AL-QAEDA INVITA A NUOVI ATTACCHI. Come fatto da al-Qaeda nella penisola arabica alcuni giorni fa, oggi è stata al-Qaeda nel Maghreb islamico a chiedere ai fedeli musulmani di organizzare attacchi a diplomatici statunitensi e intensificare le proteste. Il gruppo ha elogiato in una nota l’uccisione di Stevens e ha minacciato di lanciare assalti in Algeria, Tunisia, Marocco e Mauritania. Nel comunicato, inoltre, il gruppo condanna gli Stati Uniti poiché “da dieci anni stanno mentendo ai musulmani, dicendo che la loro guerra è contro il terrorismo e non contro l’islam”. La formazione ha quindi invitato i musulmani ad abbattere le bandiere americane nelle ambasciate, e a uccidere o espellere i diplomatici statunitensi per “purificare la nostra terra dalla loro sporcizia come vendetta per l’onore del profeta”.

STRAGE A KABUL. Legato alle proteste di questi giorni sembra anche l’attentato di questa mattina vicino a Kabul, dove un’auto carica di esplosivo si è lanciata contro un minibus che trasportava lavoratori sudafricani, dipendenti di una compagnia di aviazione sudafricana, con base al Rand Airport di Johannesburg. Otto di loro sono morti, assieme a quattro cittadini afghani.

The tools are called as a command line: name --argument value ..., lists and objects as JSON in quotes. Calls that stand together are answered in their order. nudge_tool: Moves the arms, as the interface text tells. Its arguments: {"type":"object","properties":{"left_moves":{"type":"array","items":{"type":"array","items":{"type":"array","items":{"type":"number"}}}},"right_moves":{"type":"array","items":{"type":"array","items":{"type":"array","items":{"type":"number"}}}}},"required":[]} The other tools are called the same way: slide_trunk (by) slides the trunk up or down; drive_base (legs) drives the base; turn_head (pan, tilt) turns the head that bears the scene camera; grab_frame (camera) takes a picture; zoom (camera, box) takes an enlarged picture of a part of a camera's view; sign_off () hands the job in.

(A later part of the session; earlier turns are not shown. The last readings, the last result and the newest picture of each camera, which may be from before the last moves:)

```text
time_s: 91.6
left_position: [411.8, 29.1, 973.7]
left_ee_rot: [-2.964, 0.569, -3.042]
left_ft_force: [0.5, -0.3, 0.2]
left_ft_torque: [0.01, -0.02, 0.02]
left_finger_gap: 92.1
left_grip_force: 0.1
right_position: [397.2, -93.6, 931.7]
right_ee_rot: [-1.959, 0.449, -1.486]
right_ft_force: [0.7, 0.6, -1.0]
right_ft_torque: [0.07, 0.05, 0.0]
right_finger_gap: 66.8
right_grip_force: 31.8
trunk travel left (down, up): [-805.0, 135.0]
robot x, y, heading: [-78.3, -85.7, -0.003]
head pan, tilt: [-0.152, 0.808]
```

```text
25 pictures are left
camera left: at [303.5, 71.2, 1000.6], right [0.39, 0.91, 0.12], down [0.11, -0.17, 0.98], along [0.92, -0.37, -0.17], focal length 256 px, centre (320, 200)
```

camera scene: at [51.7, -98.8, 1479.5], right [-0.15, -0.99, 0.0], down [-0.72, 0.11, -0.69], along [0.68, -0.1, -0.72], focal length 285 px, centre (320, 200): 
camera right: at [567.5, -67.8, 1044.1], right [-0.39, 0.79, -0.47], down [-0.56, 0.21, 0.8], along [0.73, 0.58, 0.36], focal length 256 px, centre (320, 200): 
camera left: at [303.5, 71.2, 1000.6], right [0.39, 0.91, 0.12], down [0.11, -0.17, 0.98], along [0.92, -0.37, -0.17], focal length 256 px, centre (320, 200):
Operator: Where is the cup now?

L’azione è stata rivendicata dal gruppo militante Hizb-i-Islami, il quale ha inoltre riferito che l’attentatore era una ragazza di 22 anni, di nome Fatima. Notizia su cui le autorità locali stanno ancora indagando.

INDONESIA, MANIFESTANTI CHIEDONO PENA DI MORTE. Continuano inoltre le manifestazioni. Questa mattina, per contestare il film, circa 200 persone hanno protestato davanti al consolato degli Stati Uniti a Medan, la terza più grande città dell’Indonesia, e un centinaio a Makassar, nel centro del Paese. I dimostranti hanno bruciato una bandiera a stelle e strisce, dato fuoco ad alcuni pneumatici, e chiesto agli Usa di punire con la pena di morte l’autore del film. Alcuni partecipanti alla protesta, che appartengono a diversi gruppi islamisti, hanno portato striscioni con la scritta ‘America vai al diavolo’, mentre altri hanno calpestato decine di bandiere di carta.

PROTESTE PACIFICHE A BANGKOK. In Thailandia, invece, circa 400 persone hanno protestato pacificamente davanti all’ambasciata degli Stati Uniti di Bangkok, controllati da 700 agenti. I dimostranti hanno portato striscioni con le scritte ‘Amiamo il profeta Maometto’ e ‘Basta con insulti alla nostra religione’, e hanno inneggiato ‘Abbasso America’ e ‘Abasso Israele’. Uno dei leader della contestazione, Sa-id Sulaiman Husseini, ha affermato che il mondo potrebbe diventare “un mare di fuoco” se il governo statunitense non fermerà la distribuzione del film.

NEGOZI CHIUSI IN KASHMIR. Contestazioni si sono tenute anche in Kashmir, territorio al confine tra Pakistan e India, e rivendicato da Islamabad. Qui, in seguito a uno sciopero convocato da un’alleanza di gruppi religiosi musulmani, negozi e uffici commerciali della città di Srinagar sono rimasti chiusi. Diversi manifestanti hanno bruciato bandiere statunitensi e un pupazzo che rappresentava il presidente Barack Obama. La polizia ha risposto alla marcia con gas lacrimogeni e manganelli per disperdere la folla.